When Hall's not with his band mates banging tin pots together to the sound of a banjo and his scratchy voice, he can be found all over downtown, drawing people for fun, or illustrating for The New Yorker and other publications (including this one). Not a bad gig, but he's not giving up his day job, because, as Hall put it in a Slate article last year, "The music part is [only] a job-but with negligible income."
White Hassle's latest album, The Death of Song, is less noisy and offbeat than their first effort but no less a masterpiece, with top-shelf tunes and smart lyrics, making it among the best (and most underrated) indie albums of 2004. Anthems such as "I Was Sleeping," "2 by Sea" and "My Favorite Lie" are hard not to hum, and their cover of the Hollies' "The Air That I Breathe" is a keeper. I'm looking forward to White Hassle's next batch of tunes. Too bad I'll probably be in my 40s by the time that happens.
With the Hold Steady, P.O.S. and the Heartless Bastards.
Mercury Lounge, 217 E. Houston St. (betw. Ludlow & Essex Sts.), 212-260-4700; 9:30, $10.
-Lionel Beehner
33Hz, Trick and The Heartstrings & Diplo | Wed. Jan. 19
Though this Joe's show is meant to party down the start of downtown entrepreneurix Oxycottontail's dot com, in reality it's a celebration of all that shall be wack in wonky-funk and funky wonk for 2005. With a silver shoe-gazer's rockist edge to their cool purplish disco sound, 33Hz are electro-frying. Syrupy vocal harmonies rippling with blue-eyed soul, a bouncing, overly synth-ed out dance-ambience that'd make Air and Phoenix seem more daft than punk-all this makes for one of this city's finest quartets.
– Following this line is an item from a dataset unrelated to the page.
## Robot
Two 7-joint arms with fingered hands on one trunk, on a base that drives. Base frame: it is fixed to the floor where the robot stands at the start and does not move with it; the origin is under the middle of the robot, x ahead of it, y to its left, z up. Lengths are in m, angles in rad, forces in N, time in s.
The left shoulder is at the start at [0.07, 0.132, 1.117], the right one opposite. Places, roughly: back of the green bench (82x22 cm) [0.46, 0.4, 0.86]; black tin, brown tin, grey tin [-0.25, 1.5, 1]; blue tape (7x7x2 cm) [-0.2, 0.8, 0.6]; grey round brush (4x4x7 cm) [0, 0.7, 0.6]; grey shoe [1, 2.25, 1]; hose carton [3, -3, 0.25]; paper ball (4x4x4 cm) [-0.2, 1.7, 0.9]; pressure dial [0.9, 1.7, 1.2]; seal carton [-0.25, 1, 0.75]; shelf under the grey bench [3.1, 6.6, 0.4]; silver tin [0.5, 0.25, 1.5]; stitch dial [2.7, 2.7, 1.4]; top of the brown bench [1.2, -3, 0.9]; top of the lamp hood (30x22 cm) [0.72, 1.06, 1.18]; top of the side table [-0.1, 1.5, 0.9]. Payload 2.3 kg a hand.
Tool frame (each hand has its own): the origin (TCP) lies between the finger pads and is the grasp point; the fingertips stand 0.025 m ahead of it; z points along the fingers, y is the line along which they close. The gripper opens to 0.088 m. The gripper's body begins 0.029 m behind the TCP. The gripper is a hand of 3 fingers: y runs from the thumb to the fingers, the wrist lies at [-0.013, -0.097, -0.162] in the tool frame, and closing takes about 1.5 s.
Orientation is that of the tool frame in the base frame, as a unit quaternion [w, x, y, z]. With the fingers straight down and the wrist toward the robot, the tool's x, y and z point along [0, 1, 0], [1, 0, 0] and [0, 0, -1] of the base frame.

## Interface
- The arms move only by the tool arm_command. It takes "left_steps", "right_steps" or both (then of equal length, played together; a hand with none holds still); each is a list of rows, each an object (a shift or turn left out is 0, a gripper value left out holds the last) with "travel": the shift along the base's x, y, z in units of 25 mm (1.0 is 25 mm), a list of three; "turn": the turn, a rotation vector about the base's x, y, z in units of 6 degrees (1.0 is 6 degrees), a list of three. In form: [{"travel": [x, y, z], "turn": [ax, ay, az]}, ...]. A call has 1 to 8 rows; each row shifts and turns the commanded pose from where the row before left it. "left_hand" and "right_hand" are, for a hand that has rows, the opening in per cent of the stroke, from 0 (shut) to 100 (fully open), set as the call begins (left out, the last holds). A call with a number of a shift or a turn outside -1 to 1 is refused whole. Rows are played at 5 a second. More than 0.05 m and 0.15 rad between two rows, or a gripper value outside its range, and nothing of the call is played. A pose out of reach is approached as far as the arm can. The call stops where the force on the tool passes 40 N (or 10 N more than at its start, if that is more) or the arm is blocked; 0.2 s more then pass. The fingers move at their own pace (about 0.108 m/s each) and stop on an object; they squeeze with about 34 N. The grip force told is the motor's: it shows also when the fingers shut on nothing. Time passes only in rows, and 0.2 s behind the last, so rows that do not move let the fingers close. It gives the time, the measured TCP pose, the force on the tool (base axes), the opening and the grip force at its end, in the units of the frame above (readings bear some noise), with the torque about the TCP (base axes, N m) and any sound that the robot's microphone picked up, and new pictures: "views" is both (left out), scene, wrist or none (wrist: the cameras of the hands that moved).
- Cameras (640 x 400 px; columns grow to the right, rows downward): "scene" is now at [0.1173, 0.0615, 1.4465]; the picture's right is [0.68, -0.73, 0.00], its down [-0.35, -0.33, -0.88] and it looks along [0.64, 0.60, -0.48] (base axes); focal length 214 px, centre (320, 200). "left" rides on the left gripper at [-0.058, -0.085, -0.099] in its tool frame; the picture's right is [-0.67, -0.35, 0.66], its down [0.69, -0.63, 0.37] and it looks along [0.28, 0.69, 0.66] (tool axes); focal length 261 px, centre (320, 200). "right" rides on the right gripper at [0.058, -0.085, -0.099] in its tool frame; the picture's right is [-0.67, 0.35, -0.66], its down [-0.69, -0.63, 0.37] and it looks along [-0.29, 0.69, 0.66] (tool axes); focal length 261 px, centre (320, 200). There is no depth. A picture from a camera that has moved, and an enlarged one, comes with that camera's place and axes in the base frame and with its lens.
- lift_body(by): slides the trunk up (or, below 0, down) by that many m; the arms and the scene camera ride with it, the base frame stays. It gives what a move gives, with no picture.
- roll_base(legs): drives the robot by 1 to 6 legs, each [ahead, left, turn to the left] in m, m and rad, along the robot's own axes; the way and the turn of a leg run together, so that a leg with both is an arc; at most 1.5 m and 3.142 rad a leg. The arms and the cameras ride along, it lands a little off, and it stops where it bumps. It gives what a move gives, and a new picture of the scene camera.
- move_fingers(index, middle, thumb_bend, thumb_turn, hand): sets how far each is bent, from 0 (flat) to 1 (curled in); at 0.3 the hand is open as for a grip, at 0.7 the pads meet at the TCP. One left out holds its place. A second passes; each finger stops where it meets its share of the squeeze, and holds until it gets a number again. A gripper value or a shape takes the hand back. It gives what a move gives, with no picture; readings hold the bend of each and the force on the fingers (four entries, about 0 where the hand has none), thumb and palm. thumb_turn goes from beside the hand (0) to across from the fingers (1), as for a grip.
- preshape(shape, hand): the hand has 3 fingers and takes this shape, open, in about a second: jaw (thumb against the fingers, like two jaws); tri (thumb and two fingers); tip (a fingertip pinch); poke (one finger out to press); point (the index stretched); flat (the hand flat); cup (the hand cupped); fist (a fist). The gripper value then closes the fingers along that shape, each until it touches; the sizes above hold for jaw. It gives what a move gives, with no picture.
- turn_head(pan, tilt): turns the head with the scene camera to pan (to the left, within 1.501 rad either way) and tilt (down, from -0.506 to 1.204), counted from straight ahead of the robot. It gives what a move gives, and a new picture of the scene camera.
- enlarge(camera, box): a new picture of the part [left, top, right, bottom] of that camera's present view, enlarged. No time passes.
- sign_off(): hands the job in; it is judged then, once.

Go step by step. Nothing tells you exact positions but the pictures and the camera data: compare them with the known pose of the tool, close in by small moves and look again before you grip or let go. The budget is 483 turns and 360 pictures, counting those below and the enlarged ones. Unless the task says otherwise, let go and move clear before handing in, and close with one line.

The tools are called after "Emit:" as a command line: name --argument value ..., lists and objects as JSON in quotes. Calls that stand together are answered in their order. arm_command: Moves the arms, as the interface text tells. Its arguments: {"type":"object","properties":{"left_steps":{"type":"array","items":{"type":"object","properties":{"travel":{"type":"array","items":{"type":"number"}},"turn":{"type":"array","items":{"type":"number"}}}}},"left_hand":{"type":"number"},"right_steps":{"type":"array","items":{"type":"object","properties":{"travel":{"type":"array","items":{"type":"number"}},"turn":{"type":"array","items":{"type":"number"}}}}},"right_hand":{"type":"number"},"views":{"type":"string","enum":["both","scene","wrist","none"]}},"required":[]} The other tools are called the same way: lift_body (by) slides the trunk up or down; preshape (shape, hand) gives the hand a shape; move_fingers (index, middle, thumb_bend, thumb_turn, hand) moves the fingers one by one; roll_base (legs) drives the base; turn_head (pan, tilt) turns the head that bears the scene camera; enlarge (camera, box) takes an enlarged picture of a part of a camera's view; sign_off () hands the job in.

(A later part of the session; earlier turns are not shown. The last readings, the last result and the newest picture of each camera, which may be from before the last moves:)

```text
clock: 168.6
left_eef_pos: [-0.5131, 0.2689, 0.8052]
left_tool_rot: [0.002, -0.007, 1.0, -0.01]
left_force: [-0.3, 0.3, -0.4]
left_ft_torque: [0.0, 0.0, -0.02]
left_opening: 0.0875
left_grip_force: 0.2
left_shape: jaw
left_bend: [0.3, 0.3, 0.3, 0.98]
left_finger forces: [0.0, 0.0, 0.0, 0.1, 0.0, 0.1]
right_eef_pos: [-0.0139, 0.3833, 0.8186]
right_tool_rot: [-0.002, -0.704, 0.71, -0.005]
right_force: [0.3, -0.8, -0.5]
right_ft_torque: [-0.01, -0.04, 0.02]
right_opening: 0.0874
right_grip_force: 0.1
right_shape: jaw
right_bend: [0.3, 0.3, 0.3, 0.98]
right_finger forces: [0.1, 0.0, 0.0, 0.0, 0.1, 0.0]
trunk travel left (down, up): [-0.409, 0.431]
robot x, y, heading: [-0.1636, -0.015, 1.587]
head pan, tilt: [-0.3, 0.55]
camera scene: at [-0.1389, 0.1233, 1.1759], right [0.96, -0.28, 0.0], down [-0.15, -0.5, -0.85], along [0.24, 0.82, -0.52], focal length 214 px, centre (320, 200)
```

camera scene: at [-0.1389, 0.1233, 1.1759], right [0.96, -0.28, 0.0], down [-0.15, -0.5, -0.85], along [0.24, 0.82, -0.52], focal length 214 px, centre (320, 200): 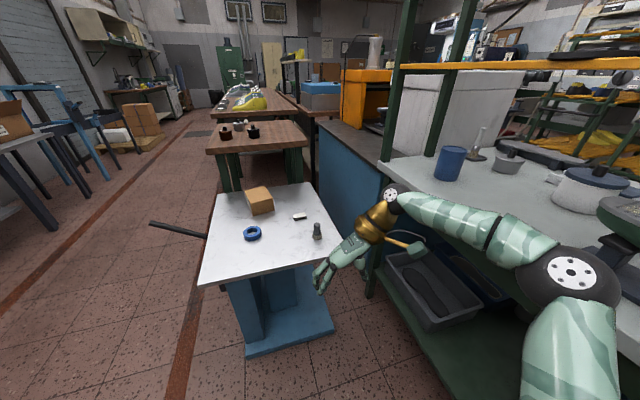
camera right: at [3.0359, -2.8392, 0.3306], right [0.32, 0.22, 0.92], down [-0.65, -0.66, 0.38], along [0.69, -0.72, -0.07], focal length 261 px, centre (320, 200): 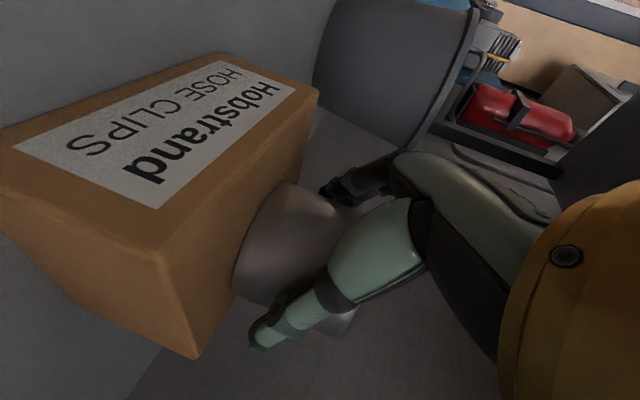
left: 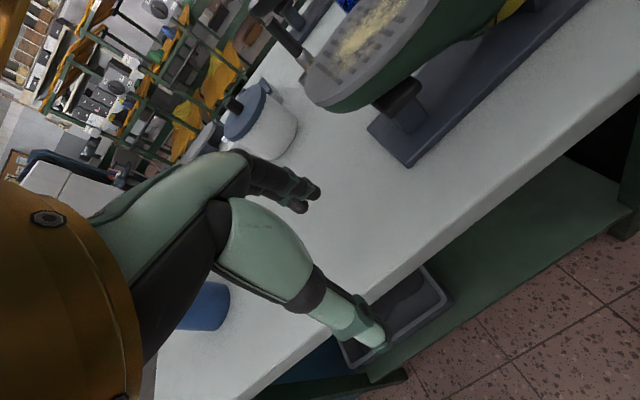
Hurry up and catch them before they get too old to matter-they've been doing this for over five years. Trick and the Heartstrings-well, they're just the cutest boys. Finally, there's Diplo. This Florida swamp-to-Philly-ghetto producer has created one of the East Coast's hottest crunk-funk bashes in Hollertronix. With his DJ buuuuudy, Low Budget, the two spinners make audiences sweat as if they're unleashing water from a fire hydrant.
On his own, Diplo has turned out three of latter '04's finest works. His solo artist CD, Florida, is the sound of leg-humping, shadow-layered jazz-foink with deep dirt beats with quacking keyboards. Then there's his damn near privately released, Piracy Funds Terrorism. Mixed and recorded by himself with M.I.A. (Maya Arulpragasam, the Sri Lanka-via-London electro-tribal goddess), Piracy is awash in avant dancehall-tronics. By fusing bits of her own debut CD's best songs-the chanted robotica of "Galang," the cannibalistic jungle of "Amazon," the timpani-tech of "Bucky Done Gun"-with Salt 'N' Pepa and Eurythmics, the duo places her upon an immediate pedestal. Still, for all-around heat and laughter, seek out Diplo's dirty Braza-Miami-bass mix, Favela on Blast: Rio Baile Funk 04. His raw silken, nasty-ass epic is filled with barking beats, rangy guitars and hook-heavy melodies. You'll want more of this the second you hear it.
Joe's Pub, 425 Lafayette St. (betw. Astor Pl. & W. 4th St.), 212-539-8500; 11, $12, $10 with flyer.
-A.D. Amorosi
La Belle Captive | Thurs.-Sat., Jan. 20-22
\Based on the texts of French writer Alain Robbe-Grillet and poems written by women imprisoned during the Argentinean military dictatorship of the 1970s, John King's newest work is billed as "an experimental, electronic opera." But La Belle Captive is operatic less in the style of the music than in the scale of the spectacle. It's no surprise that King directs the work, as the visual and performance components are as carefully scored as his music. The video work by Benton-C Bainbridge is mesmerizing, especially when coupled with Minou Maguna's set and lighting. Like Robbe-Grillet's oeuvre, this opera lacks a unified plot and psychologically-based character development; it instead relies on symbols. The opera follows the tenuous relationship between an imprisoned actress (Analía Couceyro) and her captor, represented by the imposingly haunting figure of a soprano centerstage (Carla Filipcoc Holm).
Images of open spaces, like city- and ocean-scapes, are contrasted against more claustrophobic-and sometimes surprisingly intimate-locales such as a prison cell. In its preoccupation with aural and visual perception, there is an affinity between this piece and Kandinsky's stage work, like Der Gelbe Klang (The Yellow Sound). The music and text play tricks on the listener, while eyes and mirrors are recurrent images. The action onscreen and onstage mimic each other, often blurring the line between the source and its echo. This production, which received its world premiere at the Teatro Col-n in Buenos Aires, will certainly please those with a penchant for visceral, if unclassifiable, experiences.
The Kitchen Center, 512 W. 19th St. (betw. 11th and 12th Aves.), 212-255-5793; 8, $15, $12 st./s.c.